Because I abhor violence, I have a certain amount of understanding for people who see Christianity as extremely oppressive throughout history, and often the Church has fought for its dogma using the opposite means to what it preaches, whether Coptic, Greek Orthodox, Catholic or Protestant. I think that this is absolute proof that Christianity shows a chronic misunderstanding of its origins and that the widely spread understanding of the Trinity a big mistake. There is only one way to understand the Christ, and that is in the way the Mystics have understood him.

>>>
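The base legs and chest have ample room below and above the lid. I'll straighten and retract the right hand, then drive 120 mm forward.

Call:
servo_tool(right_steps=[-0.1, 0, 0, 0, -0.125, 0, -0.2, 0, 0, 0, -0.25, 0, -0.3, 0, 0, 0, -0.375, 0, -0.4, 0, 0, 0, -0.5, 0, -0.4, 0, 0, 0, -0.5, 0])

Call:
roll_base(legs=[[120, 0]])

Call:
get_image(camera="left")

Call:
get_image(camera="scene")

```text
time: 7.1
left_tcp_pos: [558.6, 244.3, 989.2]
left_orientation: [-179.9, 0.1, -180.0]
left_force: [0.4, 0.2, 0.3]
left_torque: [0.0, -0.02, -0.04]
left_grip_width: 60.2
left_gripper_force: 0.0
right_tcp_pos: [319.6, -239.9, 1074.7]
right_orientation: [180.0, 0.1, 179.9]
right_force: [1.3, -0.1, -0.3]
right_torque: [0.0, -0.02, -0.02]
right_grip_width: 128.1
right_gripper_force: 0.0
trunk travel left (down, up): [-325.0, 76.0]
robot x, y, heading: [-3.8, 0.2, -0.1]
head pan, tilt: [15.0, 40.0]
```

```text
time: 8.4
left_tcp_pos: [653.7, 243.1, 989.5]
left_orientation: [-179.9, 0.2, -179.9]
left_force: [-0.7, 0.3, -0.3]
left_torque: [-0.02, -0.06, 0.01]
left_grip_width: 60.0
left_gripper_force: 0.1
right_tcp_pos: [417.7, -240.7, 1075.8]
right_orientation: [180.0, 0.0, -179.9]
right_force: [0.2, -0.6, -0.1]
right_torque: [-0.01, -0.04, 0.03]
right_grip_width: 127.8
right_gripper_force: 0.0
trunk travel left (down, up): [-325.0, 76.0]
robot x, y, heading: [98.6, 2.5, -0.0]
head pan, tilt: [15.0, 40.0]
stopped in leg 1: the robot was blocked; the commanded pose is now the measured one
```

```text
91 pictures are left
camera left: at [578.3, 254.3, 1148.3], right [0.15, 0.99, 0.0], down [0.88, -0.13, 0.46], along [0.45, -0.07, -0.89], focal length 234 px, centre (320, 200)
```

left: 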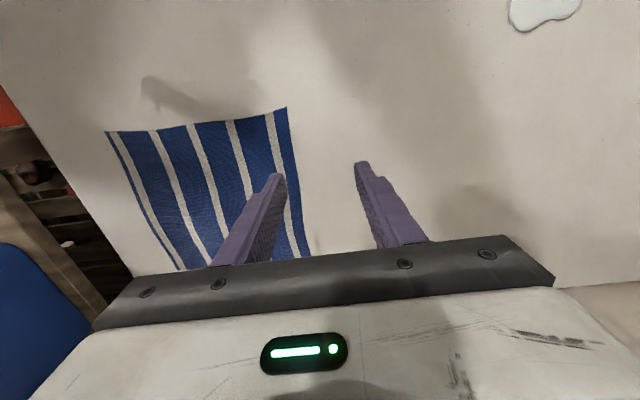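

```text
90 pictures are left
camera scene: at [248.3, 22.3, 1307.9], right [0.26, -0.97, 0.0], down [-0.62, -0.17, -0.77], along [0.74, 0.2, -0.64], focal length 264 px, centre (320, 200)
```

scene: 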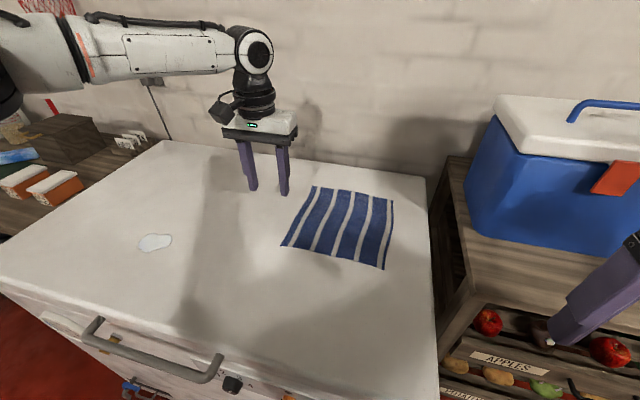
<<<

There is only one way to “know” God and that is to be silent and be assured that we are known, because the reality of what the Christ called God is vastly different and more mysterious than the simplistic answers that are often given, which often fail to realise that what can be spoken can’t be the true God, but only a weak representation of the Mystery. God is ineffable, and his name shouldn’t be taken in vain, which is why the Christ Jesus used the metaphor “Abba” or Father.
Christ was a god, one self-realized man among a number of others scattered throughout history. What is a self-realized man? The self-realized man is the one who has through love realized his fundamental identity with God (as Atman with Brahman). The god is the man pure in heart.
This rings true to my ears.
Self-knowledge is ultimately knowledge of God; but knowledge of God also presupposes a deep ground of humility, an acknowledgement of ignorance and uncertainty with regard to oneself and God’s will for oneself - knowledge of God begins with this: ‘I know that I know nothing’.
A man’s soul is a battleground of two usually opposing wills, his own selfish will and God’s. But love is unified, unconditional, without conflict; and a god is a man who has, through love, persistently surrendered his fearful self-centeredness and thereby aligned his will with God’s - that is why it is ‘not mine, but thine be done’.
What is God’s will? God’s will is the present moment.